After lengthy and fractious discussions spread over several months, Pakistan and the IMF have finally agreed on a bailout package. Under the IMF programme, Pakistan would receive $6 billion worth of funds over a period of three years. Besides the IMF assistance, Islamabad will also receive $2-3bn from the World Bank, the ADB and other international financial istitutions.
Explaining the IMF accord, Dr. Hafeez Sheikh, PM’s adviser on finance, said that the bailout package was necessary because the country’s foreign loans had exceeded $90 billion, and exports registered a negative growth over the past five years. According to him, “the trade deficit reached $20 billion and our foreign exchange reserves dipped by 50 per cent in the past two years. So, we have a $12 billion gap in our annual payments and we don’t have the capacity to pay them without the help of the IMF”.
The agreement incorporates an ambitious structural reform agenda which is designed to supplement economic policies to rekindle growth and improve living standards. As conceived by its authors, the package aims to support the Pakistan authorities’ macroeconomic and structural reform agenda during the next three years. This includes improving public finances and reducing public debt through tax policy and administrative reforms to strengthen revenue mobilisation and ensure a more equal and transparent distribution of the tax burden. At the same time, a comprehensive plan for cost-recovery in the energy sector and state-owned enterprises will help eliminate or reduce the quasi-fiscal deficit that drains scarce government resources.
These efforts will create fiscal space for a substantial increase in social spending to strengthen social protection as well as help in infrastructure and human capital development. The modernization of the public finance management framework will increase transparency and spending efficiency. Provinces are also on board and will contribute to the efforts by better aligning their fiscal objectives with those of the federal government.
The reform agenda will kick off with the forthcoming budget which would lay out a new fiscal strategy. The budget will aim for a primary deficit of 0.6 per cent of the GDP, supported by tax policy and revenue mobilisation measures to eliminate exemptions, curtail special treatments and improve tax administration. It will be accompanied by containing spending growth aimed at preserving essential development spending and improving targeted subsidies, with the goal of protecting the most vulnerable segments of society.
Another major target of the IMF programme is to reduce inflation and safeguard financial stability. A market-determined exchange rate will help the functioning of the financial sector and contribute to a better resource allocation in the economy. To this end, measures will be adopted to strengthen the State Bank of Pakistan’s operational independence.
A comprehensive structural reform agenda will focus on priority areas, such as improving the management of public enterprises, strengthening institutions and governance, continuing anti-money laundering and combating the financing of terrorism. The IMF programme also aims at creating a more favorable business environment, and facilitating trade. To improve fiscal management, the federal authorities will engage provincial governments on exploring options to rebalance current arrangements in the context of the forthcoming National Financial Commission.

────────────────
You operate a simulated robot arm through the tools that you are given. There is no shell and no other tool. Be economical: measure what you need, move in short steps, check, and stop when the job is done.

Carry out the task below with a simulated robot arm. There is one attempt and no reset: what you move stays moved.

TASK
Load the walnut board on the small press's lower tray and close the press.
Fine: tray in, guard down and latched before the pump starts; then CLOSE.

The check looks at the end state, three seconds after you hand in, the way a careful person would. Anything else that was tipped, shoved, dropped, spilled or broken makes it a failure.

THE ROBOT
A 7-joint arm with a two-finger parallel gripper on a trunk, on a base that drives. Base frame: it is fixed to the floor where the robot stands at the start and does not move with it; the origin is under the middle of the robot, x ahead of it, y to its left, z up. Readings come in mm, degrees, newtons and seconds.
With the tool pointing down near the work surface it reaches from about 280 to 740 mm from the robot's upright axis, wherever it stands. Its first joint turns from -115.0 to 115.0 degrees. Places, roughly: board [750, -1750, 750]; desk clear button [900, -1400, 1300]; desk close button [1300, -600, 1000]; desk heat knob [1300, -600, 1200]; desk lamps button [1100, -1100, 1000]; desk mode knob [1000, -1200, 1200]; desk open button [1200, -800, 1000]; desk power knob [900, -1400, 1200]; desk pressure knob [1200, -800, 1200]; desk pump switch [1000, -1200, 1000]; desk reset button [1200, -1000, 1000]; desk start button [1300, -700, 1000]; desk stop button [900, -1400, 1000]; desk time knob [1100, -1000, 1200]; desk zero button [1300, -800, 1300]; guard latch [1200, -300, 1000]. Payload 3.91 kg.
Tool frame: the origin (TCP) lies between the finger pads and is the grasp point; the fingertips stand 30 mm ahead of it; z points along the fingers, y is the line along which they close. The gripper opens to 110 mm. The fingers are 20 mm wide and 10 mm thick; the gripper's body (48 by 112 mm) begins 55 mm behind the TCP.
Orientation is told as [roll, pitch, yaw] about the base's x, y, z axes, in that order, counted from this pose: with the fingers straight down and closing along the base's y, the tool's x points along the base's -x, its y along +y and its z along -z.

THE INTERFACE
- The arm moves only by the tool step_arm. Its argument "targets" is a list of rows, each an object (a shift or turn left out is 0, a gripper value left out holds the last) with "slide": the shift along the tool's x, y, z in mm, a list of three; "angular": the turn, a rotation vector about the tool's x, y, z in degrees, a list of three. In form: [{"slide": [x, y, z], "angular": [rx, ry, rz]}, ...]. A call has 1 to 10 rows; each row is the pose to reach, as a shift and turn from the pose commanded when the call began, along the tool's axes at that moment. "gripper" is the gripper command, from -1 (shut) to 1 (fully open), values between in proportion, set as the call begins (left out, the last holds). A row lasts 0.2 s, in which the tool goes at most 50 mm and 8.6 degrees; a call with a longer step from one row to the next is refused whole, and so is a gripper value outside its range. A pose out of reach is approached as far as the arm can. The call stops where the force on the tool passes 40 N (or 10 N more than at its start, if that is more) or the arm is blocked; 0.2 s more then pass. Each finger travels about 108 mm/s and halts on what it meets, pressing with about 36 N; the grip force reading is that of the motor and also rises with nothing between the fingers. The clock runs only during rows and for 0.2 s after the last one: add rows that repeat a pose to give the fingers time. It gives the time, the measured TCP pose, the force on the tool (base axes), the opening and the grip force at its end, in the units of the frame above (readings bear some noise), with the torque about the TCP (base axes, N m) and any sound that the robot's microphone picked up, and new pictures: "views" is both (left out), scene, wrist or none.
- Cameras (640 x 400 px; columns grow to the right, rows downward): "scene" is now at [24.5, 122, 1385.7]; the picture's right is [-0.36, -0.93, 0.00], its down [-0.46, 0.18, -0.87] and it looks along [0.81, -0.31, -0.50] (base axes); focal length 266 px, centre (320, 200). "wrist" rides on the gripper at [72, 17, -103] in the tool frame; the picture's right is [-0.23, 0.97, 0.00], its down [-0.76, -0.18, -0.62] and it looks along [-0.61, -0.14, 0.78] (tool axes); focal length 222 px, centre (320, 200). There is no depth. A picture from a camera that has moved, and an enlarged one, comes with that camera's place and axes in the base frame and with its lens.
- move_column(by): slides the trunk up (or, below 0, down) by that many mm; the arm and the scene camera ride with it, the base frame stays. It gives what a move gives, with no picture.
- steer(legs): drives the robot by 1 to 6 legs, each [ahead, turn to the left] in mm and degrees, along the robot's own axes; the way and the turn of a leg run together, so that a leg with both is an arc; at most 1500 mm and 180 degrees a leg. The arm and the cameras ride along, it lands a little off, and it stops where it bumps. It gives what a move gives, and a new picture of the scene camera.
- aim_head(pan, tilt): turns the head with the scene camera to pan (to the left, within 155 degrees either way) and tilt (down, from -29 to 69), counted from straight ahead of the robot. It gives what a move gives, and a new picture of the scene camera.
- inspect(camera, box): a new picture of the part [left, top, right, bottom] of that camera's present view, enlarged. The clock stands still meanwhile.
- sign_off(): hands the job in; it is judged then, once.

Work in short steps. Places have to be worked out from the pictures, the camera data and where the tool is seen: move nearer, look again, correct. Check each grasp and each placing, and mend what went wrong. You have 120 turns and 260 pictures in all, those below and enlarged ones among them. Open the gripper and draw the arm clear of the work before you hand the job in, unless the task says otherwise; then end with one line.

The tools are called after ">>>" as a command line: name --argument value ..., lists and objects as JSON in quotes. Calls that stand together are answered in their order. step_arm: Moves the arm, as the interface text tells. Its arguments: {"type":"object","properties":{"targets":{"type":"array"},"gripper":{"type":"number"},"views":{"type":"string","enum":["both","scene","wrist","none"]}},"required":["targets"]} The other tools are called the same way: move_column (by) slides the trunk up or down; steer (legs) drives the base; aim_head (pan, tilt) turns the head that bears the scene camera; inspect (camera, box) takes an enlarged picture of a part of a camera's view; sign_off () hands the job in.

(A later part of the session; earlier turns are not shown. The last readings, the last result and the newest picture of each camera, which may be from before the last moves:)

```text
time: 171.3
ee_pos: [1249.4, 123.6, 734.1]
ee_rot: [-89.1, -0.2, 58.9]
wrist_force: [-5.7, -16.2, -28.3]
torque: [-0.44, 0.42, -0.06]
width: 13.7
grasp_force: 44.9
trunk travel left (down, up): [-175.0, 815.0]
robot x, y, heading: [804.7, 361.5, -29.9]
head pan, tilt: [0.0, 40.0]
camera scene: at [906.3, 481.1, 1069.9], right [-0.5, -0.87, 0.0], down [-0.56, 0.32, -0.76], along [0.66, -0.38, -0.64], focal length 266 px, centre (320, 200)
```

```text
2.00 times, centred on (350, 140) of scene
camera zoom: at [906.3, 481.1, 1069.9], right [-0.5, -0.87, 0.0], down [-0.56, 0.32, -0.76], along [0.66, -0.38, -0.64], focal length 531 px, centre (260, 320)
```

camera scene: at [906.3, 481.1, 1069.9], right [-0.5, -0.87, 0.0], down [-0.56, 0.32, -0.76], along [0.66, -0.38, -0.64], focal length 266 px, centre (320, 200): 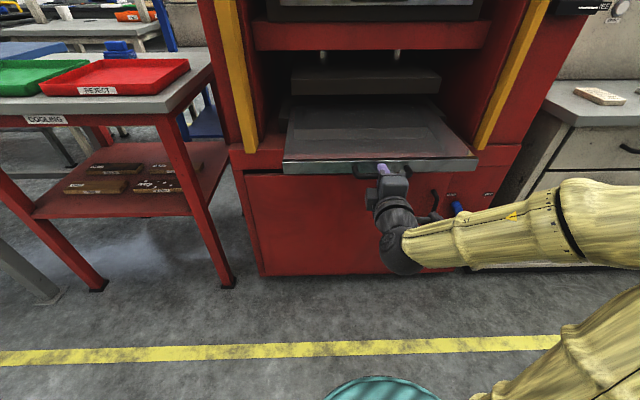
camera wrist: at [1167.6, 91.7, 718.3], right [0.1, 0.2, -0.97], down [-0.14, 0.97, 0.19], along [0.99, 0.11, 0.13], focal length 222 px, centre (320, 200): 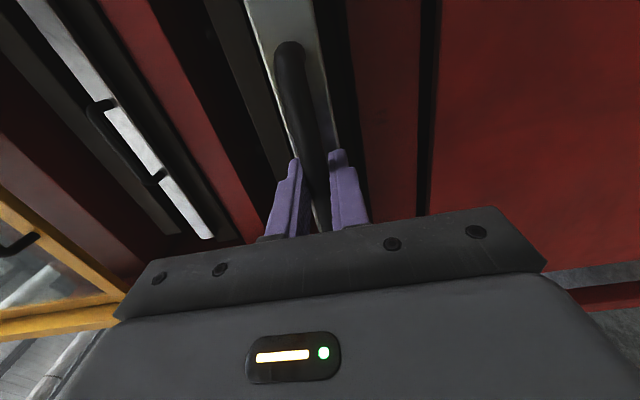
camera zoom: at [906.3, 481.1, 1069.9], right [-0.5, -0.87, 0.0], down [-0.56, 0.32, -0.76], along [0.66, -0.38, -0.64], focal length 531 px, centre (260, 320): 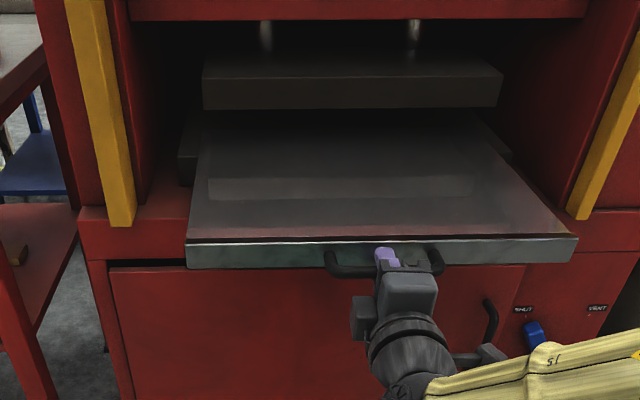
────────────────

An IMF bailout package is never an easy pill to swallow. It exacts its costs in terms of higher taxes, lower subsidies and increased rates of utilities. Asked to share the conditions that Pakistan has agreed to as part of the agreement, Dr. Hafeez Sheikh said there were many things desired by the Fund that the government already saw as being in the country’s interest; they include aligning expenditure with resources, improve the functioning of loss-making state-owned enterprises, curtail the subsidies available to the wealthy classes and tax the rich segments.
He, however, admitted that in order to enforce financial discipline and resolve fiscal challenges, the programme would entail raising prices in some areas in order to recover the costs. But he qualified his statement by adding that the government wiould try not to put too much burden on the common man. For example, if power tariff is increased under the IMF programme, it will not affect consumers utilising less than 300 units, who form the bulk of electricity consumers. For the purpose, the government will allocate an additional Rs50 billion for an electricity subsidy in the upcoming budget. Under the programme, the government is also allocating an additional Rs80 billion for social safety programmes, like Ehsaas and the Benazir Income Support Programme, in order to minimise the burden on the common man.
To a question Dr. Hafeez Sheikh was reluctant to say whether it would be Pakistan’s last IMF programme. He said it would depend on how successfully “we as a country implement this programme and approach it as a reform or structural change programme instead of a mere revenue-earning programme.” But, being at the helm of affairs, Hafeez Sheikh cannot absolve himself of the responsibility for whatever results, positive or negative, the IMF programme produces.